Книга пророка Аввакума также свидетельствует о некотором прогрессе в этом смысле, даже если воздаяние остается по необходимости земным (ср. пар. 86, 87). Вот схема рассуждения у прор. Аввакума:
1) В народе Израильском царит неправда: «Доколе, Господи?» (1, 2–4).
2) Ответ Господа: «Я подниму халдеев в наказание» (1, 5-11).
3) Халдеи пришли и разоряют Израиль: «О Господи, зачем Ты допу скаешь это?»

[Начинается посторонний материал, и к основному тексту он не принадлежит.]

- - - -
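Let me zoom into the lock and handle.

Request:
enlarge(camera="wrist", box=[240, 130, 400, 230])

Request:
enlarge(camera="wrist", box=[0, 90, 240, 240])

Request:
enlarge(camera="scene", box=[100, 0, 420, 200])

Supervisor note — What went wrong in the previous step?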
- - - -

«Для чего же Ты смотришь на злодеев и безмолвствуешь, когда нечестивец пожирает того, кто праведнее его? И делаешь людей, как рыбу в море, как пресмыкающихся, у коих нет властителя?..» (1, 12–17).
4) И отвечал мне Ягве, и сказал:
«Вот надменная душа не успокоится, а праведный своею верою жив будет» (2, 1–4).
Ответ явно учитывает, в первую очередь, интересы личности: народ, как таковой, страдает и угнетается другим, худшим народом, халдеями, но перед праведником открывается возможность личного спасения.
90. б) Индивидуальное воздаяние на земле. На первых порах, когда израильтяне только начали воспринимать воздаяние как нечто, касающееся не только коллектива, но и индивида, это воздаяние, естественно, рисовалось им только земным, прижизненным; иначе и не могло быть, так как, как мы уже говорили, большинство евреев ничего не знало о загробной жизни. Пс 33 (34) и 36 (37) целиком посвящены этой теме:
«Кто бы ты ни был, человек, желающий жизни,
любящий долгоденствие, чтобы видеть благо,
удерживай язык твой от зла
и уста твои от коварных слов…» (Пс ЗЗ [34], 13–14)
«Еще немного, и не станет нечестивого;
посмотришь на его месте — и нет его.
А кроткие наследуют землю
и насладятся радостями глубокого мира» (Пс 36 [37], 10–11).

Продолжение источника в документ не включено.